That same stepfather is in prison for shooting Mostert’s stepbrother four times.

Afterward, Mostert stopped talking to his mother.

He eventually found surrogates in a youth football coach and his family, and the beach town with a main drag filled with the customary bars and snack shacks and surf shops suddenly began to promise a brighter future.

Ocean of skill

Cole Holcomb is a linebacker for the Redskins. He’s from here. So is D’Cota Dixon, a safety for the Buccaneers. Maybe there’s something in the water besides sharks, because the town of 26,000 just south of Daytona Beach sure has produced some football talent.

And now one is in the Super Bowl.

Mostert tells the story of, when 16 and surfing one day, he was waiting to catch a wave when he saw a large fin circling his board just feet away.
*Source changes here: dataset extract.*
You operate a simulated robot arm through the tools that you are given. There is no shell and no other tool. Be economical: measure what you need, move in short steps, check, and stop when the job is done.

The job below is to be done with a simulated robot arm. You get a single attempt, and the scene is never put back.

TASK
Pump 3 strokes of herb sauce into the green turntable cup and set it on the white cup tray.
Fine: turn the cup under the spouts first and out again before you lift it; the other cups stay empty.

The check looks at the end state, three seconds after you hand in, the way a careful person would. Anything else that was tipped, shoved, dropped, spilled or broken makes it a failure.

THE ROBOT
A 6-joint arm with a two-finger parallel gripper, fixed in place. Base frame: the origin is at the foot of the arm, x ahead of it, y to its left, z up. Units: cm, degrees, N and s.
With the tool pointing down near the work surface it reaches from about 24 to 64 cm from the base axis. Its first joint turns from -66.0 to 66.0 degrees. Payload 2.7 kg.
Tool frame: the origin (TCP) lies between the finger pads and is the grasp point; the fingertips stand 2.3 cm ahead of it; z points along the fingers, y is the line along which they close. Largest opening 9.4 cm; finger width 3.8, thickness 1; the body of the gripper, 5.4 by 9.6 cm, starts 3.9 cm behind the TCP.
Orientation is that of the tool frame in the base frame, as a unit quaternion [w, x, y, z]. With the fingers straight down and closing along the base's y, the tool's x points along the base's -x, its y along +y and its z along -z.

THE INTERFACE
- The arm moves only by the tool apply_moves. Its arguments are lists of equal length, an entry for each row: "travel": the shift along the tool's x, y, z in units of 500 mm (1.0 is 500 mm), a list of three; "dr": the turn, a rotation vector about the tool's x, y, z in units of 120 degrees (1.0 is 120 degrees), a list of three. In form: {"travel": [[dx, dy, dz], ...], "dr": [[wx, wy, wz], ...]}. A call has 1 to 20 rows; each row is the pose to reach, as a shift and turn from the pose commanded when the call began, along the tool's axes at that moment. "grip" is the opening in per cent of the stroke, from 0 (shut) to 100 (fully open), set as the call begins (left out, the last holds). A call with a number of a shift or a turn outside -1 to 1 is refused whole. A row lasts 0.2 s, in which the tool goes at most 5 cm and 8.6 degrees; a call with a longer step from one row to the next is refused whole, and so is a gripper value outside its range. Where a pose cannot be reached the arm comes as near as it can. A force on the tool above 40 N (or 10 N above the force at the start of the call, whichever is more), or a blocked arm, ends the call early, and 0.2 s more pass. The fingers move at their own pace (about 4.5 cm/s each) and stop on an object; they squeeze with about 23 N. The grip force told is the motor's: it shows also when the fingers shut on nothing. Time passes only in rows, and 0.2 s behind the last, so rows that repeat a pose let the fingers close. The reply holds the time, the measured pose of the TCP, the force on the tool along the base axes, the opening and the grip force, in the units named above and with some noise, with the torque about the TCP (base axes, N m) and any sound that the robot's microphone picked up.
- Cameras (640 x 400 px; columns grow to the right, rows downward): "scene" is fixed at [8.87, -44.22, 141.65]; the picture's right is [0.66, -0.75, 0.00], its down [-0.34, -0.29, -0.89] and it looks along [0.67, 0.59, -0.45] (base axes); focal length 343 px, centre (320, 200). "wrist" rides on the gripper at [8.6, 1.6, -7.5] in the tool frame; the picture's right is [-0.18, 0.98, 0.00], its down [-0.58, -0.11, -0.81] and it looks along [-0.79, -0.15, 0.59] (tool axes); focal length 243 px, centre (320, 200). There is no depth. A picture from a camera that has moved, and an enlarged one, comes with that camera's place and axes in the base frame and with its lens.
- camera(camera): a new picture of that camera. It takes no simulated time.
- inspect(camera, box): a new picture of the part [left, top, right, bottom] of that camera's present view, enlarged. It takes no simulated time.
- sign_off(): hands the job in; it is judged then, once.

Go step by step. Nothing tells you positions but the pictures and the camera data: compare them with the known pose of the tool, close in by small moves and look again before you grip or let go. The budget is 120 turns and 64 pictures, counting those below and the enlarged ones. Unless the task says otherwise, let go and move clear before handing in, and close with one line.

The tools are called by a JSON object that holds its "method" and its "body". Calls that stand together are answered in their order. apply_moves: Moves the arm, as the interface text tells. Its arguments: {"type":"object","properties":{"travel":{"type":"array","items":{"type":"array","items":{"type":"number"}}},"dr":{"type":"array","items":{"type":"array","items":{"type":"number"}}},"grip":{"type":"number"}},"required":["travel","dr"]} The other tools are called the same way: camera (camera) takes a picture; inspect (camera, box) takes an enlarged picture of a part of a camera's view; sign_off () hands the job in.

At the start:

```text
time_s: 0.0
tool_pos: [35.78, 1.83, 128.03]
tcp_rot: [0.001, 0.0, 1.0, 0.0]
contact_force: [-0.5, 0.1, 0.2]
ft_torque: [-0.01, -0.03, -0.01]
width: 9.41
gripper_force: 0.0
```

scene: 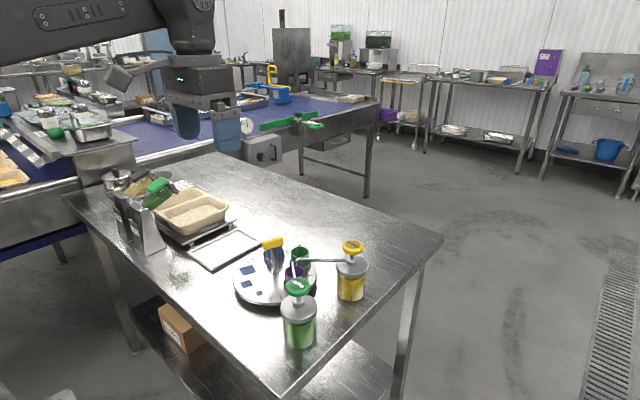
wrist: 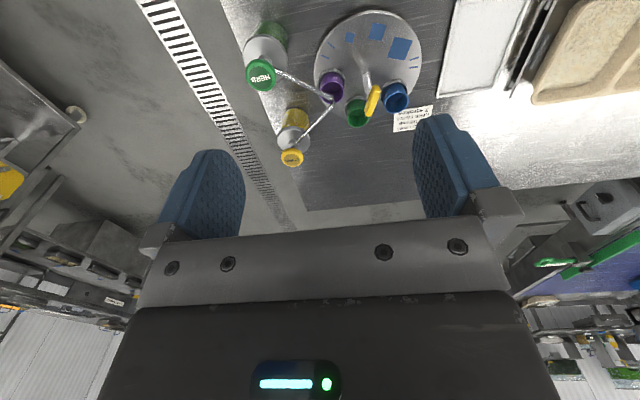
His friends, paddling nearby, implored him to remain absolutely still.

One move could mean the loss of a limb or worse.

Time stopped. It seemed like forever.

The fin, however, eventually disappeared and Mostert allowed himself to breathe.

Something tells me he won’t be as fearful against Kansas City.
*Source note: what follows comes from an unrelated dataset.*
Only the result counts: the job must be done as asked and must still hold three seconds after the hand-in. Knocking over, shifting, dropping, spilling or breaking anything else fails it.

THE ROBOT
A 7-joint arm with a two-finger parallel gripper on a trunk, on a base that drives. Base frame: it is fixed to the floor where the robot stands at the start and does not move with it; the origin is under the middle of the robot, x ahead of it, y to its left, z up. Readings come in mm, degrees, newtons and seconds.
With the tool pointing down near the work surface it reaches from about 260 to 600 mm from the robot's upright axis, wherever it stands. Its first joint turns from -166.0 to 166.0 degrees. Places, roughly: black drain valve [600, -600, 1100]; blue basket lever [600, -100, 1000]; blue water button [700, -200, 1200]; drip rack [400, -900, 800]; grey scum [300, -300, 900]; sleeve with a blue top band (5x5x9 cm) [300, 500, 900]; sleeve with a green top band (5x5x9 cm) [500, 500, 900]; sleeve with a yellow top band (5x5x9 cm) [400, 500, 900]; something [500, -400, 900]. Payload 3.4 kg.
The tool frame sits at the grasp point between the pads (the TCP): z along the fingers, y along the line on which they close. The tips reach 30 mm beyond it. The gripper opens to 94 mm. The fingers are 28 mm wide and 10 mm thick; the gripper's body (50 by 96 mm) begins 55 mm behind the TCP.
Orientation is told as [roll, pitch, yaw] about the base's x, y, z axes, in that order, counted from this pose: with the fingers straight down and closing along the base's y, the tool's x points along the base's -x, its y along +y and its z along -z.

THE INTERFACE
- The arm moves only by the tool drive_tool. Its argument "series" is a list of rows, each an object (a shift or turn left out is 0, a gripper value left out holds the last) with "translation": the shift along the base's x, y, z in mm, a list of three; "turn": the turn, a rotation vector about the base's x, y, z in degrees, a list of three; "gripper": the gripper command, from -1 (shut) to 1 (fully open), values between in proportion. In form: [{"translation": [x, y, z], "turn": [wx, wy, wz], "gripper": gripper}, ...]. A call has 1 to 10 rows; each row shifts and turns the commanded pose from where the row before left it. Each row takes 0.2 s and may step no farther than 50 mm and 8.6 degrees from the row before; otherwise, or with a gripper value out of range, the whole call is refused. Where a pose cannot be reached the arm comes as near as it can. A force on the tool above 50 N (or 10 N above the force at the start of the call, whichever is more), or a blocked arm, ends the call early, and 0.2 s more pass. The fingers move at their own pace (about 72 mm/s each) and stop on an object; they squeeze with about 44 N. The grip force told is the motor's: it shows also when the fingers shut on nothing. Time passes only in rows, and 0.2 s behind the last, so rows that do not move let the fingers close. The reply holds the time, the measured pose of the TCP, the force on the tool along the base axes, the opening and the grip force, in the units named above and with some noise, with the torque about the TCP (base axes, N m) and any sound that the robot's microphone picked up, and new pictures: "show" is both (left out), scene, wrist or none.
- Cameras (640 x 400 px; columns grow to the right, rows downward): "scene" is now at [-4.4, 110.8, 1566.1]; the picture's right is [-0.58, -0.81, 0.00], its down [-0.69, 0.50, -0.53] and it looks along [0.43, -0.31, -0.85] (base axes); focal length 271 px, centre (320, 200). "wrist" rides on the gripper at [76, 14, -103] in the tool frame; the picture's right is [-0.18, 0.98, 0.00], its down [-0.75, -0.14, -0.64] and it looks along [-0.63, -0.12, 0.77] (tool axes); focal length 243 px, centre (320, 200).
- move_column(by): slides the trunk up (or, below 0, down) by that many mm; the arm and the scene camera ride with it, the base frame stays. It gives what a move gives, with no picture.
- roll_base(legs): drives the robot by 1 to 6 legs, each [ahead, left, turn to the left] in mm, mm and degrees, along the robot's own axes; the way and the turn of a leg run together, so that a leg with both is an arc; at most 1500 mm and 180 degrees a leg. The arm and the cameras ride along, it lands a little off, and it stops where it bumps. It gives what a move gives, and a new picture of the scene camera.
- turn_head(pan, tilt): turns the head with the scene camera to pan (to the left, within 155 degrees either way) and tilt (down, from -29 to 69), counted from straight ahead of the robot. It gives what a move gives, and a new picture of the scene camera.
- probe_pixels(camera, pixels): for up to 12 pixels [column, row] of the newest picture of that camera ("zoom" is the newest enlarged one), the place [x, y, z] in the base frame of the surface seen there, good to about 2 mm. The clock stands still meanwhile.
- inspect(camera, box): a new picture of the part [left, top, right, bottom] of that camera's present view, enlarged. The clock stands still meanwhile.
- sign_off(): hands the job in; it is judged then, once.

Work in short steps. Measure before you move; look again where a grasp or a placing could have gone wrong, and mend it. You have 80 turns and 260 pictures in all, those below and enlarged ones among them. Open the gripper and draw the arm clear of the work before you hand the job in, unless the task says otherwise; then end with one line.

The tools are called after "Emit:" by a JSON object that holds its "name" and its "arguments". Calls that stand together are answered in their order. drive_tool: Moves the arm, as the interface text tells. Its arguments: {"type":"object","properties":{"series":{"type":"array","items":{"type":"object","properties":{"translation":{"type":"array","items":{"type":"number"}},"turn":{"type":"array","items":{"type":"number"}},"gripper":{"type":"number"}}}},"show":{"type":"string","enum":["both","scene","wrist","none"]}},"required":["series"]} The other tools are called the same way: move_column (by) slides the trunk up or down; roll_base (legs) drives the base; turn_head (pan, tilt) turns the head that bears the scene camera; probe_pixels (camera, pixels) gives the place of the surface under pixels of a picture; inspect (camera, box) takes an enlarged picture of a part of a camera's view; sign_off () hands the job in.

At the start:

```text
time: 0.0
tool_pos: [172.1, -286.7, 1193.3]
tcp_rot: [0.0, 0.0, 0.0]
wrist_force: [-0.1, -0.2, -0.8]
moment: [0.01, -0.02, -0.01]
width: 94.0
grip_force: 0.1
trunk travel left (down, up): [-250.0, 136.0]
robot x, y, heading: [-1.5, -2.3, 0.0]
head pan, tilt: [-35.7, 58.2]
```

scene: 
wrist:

“(Mostert) was a very inspirational guy,” said Zachary Hillier, a former professional surfer who attended high school with the running back. “Very uplifting. I’d say he was a pretty good surfer for a guy who focused on football. You’re either surfing, fishing or playing football here.

“It’s just him growing up, man. Being from New Smyrna, a small town, you have to work with what you’ve got to make a name for yourself and do something.”

Mostert will try to continue doing so Sunday.

He’s no doubt hoping it isn’t a purple flag day.

Contact columnist Ed Graney at egraney@reviewjournal.com or 702-383-4618. He can be heard on “The Press Box,” ESPN Radio 100.9 FM and 1100 AM, from 7 a.m. to 10 a.m. Monday through Friday. Follow @edgraney on Twitter.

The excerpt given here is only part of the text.